Wedding planning is stressful and a lot of work (the average wedding takes 250 hours to plan). As a bride maybe you have spent your entire life to this point day dreaming of your wedding, maybe you haven’t. In those daydreams did you factor in budget, your fiance’s ideas or even your mothers? My guess is probably not.
These factors can often lead to some minor and major disagreements when planning your wedding. Here are a few tips to help you work through them without letting them consume you and ruin your experience.
- Talk it Out– But most importantly don’t forget to LISTEN too! No one likes to be talked at and feel like they don’t have the ability to share their side of the story. Be considerate of each other.
- Pay Attention– Put away your phone, turn off the TV and pay attention to each other. No distractions. They only make the fight escalate and it’s not worth it.
- Compromise- This day is about the TWO of you and it should reflect that. I don’t believe in the mentality of “It’s all about the Bride”. The two of you have committed to spending your lives together and your wedding should show that. Keep that in mind if your partner is fighting for something that is important to them.
- Take a Breather- If you feel things are getting to heated or the conversation is going in circles, take a break, go for a walk and try again when you are both calmer and had a bit of time to think it through.
- Focus on the Important Thing- You are getting married because you love each other and want to spend your lives together. Everything else come second.
I spend some of my time helping clients reach compromises that keep both partners happy and everything running smoothly. These are a few steps you can take before things get out of control!
YAY! You’re engaged and are overwhelmed with emotions, excitement and are ready to start planning. Everyone is asking when the big day will be, who is in the wedding party, what your colours are, where you are having it, so on and so forth. But before you start diving into wedding planning, you and your fiance need to sit down and have a real talk to make sure you are both on the same page.
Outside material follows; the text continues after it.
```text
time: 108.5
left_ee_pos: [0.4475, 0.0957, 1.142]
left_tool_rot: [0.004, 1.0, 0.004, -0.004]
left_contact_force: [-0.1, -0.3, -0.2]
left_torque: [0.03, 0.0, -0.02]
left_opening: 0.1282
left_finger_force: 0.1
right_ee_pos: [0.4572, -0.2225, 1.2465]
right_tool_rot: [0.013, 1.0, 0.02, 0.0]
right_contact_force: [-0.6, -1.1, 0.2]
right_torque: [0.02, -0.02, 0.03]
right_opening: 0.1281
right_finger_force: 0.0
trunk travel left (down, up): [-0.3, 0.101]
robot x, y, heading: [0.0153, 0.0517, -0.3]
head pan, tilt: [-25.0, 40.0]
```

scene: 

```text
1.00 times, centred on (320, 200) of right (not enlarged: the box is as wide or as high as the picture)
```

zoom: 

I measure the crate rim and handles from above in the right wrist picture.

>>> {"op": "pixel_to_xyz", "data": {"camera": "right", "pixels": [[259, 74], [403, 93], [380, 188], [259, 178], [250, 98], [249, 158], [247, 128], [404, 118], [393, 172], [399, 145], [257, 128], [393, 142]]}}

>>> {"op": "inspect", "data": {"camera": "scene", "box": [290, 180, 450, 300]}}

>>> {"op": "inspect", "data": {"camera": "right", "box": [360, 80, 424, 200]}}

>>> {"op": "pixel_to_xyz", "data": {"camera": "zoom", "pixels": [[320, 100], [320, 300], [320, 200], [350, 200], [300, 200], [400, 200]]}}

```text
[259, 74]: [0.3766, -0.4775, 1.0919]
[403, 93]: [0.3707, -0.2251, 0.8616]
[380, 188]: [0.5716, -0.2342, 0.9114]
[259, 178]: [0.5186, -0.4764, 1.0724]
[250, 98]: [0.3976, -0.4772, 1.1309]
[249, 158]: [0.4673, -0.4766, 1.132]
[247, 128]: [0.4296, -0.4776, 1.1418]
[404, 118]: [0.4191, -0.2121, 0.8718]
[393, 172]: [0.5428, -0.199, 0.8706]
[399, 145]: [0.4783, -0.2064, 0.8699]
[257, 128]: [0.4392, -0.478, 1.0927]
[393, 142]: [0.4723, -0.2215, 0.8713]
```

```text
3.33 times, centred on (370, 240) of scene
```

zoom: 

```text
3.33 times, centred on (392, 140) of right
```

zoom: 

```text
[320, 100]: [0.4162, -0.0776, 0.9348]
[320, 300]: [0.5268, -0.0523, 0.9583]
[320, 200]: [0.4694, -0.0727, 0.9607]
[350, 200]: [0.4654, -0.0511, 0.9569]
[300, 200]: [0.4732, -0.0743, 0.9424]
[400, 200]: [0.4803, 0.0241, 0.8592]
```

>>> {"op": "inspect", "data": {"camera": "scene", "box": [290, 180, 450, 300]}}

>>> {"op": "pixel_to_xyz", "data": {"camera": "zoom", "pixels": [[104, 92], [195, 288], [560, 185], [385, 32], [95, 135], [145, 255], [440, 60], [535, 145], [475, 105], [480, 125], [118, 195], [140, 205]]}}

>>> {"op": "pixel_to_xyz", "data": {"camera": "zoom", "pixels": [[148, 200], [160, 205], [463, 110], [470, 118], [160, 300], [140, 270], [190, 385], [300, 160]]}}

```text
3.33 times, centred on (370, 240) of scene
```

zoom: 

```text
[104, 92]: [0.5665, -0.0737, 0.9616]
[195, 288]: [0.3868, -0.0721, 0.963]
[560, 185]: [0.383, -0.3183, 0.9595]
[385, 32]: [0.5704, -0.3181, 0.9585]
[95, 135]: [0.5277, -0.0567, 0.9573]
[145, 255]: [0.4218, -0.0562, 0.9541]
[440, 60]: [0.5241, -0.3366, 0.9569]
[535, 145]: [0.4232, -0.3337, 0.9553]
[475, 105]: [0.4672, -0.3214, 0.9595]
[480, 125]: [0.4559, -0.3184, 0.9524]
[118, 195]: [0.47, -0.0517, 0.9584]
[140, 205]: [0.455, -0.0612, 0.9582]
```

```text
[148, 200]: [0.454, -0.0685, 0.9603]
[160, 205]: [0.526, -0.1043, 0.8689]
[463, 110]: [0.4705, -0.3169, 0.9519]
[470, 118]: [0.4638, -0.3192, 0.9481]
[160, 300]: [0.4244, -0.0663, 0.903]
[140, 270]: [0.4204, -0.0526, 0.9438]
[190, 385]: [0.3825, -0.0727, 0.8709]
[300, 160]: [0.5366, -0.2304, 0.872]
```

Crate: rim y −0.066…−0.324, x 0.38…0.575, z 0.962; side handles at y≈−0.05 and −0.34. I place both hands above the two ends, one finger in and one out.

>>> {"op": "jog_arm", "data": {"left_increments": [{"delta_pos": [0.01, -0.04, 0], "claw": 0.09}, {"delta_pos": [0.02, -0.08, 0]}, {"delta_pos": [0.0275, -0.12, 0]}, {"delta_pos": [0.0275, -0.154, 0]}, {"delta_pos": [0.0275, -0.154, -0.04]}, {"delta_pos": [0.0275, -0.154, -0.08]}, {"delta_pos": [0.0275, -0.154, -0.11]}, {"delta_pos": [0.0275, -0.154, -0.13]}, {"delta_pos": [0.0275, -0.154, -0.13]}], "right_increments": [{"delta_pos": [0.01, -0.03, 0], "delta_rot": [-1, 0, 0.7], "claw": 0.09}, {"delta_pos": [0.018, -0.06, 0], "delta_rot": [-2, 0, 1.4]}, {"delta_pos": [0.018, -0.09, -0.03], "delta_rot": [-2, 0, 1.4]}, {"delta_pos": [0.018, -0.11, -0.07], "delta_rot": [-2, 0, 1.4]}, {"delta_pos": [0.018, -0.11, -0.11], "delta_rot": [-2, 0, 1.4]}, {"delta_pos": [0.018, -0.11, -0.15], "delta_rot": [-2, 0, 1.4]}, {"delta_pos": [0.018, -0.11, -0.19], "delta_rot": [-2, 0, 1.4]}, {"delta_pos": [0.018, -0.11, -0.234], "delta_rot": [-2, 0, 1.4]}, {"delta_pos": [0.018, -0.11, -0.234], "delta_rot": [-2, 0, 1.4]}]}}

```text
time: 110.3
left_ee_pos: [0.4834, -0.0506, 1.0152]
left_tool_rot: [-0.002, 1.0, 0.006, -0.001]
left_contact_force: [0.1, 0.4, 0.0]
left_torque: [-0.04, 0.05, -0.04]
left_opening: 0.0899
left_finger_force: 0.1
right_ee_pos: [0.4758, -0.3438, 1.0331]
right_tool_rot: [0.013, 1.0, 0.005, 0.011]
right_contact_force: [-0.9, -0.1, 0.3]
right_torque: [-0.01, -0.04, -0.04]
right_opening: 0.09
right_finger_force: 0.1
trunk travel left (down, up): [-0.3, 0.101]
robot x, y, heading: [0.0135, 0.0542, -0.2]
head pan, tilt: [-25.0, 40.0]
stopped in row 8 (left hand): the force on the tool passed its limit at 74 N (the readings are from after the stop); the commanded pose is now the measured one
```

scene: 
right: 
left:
- Budget: I know, I know I say this all the time. I must sound like a broken record by now (seriously, I talk about it in this post too), but if you don’t know how much you want to spend, things will get out of hand. Plus, your budget dictates how many guests, venue, decor, vendors, so basically everything. It’s a hard talk, especially when you have to talk with your parents about how much they may be able to contribute, but it has to be done before you do ANYTHING else.
- Guest List: Do a rough draft of guest list to get an idea of how many people you are thinking. Times that number by $110 (this is a rough cost per head for reception food/bar ONLY) and does that match or fall within your budget? If not, time to take a harder look at who you plan on inviting. If it does leave it, pat yourself on the back and move on.
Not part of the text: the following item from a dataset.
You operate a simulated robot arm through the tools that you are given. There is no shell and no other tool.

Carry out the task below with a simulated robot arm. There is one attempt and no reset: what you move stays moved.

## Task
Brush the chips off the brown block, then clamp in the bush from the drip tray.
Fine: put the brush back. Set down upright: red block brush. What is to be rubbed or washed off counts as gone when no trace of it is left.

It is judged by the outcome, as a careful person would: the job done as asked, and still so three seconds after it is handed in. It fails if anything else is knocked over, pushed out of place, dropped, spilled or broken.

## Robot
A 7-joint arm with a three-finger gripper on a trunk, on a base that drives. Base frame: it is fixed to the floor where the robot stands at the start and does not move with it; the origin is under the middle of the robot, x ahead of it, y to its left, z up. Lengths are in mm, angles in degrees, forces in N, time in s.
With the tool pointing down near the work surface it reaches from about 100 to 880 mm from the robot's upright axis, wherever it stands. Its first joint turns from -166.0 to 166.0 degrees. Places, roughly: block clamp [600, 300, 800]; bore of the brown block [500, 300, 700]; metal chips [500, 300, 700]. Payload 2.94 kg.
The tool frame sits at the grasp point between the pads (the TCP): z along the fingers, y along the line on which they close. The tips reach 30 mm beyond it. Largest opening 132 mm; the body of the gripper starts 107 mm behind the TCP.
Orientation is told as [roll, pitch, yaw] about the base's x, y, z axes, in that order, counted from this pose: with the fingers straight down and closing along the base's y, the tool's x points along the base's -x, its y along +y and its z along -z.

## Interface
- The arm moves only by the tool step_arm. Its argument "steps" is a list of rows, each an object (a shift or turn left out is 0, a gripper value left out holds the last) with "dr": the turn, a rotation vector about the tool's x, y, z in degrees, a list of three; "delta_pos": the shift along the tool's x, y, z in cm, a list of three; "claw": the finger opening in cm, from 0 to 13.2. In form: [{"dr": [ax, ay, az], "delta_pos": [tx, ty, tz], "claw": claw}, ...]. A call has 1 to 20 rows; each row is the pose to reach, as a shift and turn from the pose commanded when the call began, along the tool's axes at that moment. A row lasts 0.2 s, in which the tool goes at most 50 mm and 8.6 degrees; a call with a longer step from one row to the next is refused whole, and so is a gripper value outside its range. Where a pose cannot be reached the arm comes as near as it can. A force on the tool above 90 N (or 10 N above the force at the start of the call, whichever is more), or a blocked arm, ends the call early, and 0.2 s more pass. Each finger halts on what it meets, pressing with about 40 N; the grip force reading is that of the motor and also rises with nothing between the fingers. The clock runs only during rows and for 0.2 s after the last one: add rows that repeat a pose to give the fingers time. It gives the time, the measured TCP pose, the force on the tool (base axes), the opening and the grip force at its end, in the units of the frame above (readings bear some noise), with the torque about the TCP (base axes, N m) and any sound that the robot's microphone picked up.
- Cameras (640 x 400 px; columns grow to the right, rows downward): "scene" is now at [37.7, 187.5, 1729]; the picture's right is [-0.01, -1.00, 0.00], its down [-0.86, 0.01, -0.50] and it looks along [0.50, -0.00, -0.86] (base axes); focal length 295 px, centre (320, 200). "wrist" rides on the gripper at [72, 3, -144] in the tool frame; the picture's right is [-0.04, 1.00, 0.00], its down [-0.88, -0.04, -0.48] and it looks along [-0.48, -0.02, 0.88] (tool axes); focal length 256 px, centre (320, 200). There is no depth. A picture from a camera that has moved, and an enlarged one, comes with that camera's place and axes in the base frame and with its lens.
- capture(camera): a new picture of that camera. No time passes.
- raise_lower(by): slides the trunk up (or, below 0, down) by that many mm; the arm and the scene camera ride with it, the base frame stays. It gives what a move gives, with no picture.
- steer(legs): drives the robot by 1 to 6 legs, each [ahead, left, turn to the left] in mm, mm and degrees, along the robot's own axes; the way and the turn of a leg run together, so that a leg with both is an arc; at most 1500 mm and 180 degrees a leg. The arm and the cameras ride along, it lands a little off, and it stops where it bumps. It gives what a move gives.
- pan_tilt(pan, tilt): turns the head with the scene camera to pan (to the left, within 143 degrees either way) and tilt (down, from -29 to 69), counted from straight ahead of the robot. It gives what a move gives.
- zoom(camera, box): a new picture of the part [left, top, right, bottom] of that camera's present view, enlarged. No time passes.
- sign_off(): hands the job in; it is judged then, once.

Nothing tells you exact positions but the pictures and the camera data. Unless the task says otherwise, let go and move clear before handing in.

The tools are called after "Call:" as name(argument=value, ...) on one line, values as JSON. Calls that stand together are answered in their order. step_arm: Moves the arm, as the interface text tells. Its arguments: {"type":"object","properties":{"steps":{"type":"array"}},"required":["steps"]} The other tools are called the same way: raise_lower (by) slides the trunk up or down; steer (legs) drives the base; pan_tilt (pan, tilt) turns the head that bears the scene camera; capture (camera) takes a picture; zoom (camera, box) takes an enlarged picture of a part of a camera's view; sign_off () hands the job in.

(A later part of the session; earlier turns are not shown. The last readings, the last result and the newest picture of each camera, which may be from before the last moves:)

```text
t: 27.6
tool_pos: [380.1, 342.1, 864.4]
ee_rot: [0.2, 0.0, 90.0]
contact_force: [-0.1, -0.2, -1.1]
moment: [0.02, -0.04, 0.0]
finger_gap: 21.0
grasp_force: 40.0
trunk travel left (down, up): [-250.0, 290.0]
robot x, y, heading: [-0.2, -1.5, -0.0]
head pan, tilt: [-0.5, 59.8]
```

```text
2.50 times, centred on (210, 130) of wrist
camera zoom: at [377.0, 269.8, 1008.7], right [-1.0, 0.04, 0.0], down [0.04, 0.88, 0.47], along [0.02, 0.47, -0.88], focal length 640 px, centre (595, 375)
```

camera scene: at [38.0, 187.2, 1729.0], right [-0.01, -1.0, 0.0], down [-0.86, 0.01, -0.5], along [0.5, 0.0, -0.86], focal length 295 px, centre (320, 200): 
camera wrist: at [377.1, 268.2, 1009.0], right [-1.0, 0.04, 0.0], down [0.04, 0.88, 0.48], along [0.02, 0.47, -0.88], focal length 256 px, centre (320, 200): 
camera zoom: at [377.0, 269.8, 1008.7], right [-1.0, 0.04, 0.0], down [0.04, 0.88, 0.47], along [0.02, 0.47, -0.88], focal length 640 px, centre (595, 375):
- Theme/Vision: Talk colours. Look at magazines and Pinterest for trends (like this post on the 2017 trends) and styles you are drawn to. How personal do you want to get? Are you going to go all out on a theme (Say you’re favourite book, Disney, etc)? Or are you into Rustic, vintage or romantic designs? Start your Pinterest Board.
- Important Elements: List the most important thing for each of you. Make sure you allocate your budget for those two things (if you both say the same thing- Well holy moly you are off to the races). This might be photos and DJ. Or Food and Video. Whatever it is, make sure you plan for it and spend the extra you need to get it right.
- Traditions: Finally, you need to discuss how traditional are you going for your big day? Are you married in a church? Are you having a first look? Are you getting ready together? Do you want a bouquet toss/garter toss? These are all things that need to be included in your day of timeline and areas where you need to agree with each other.
I hope these points help you start the conversation and make sure your planning is off to the right start.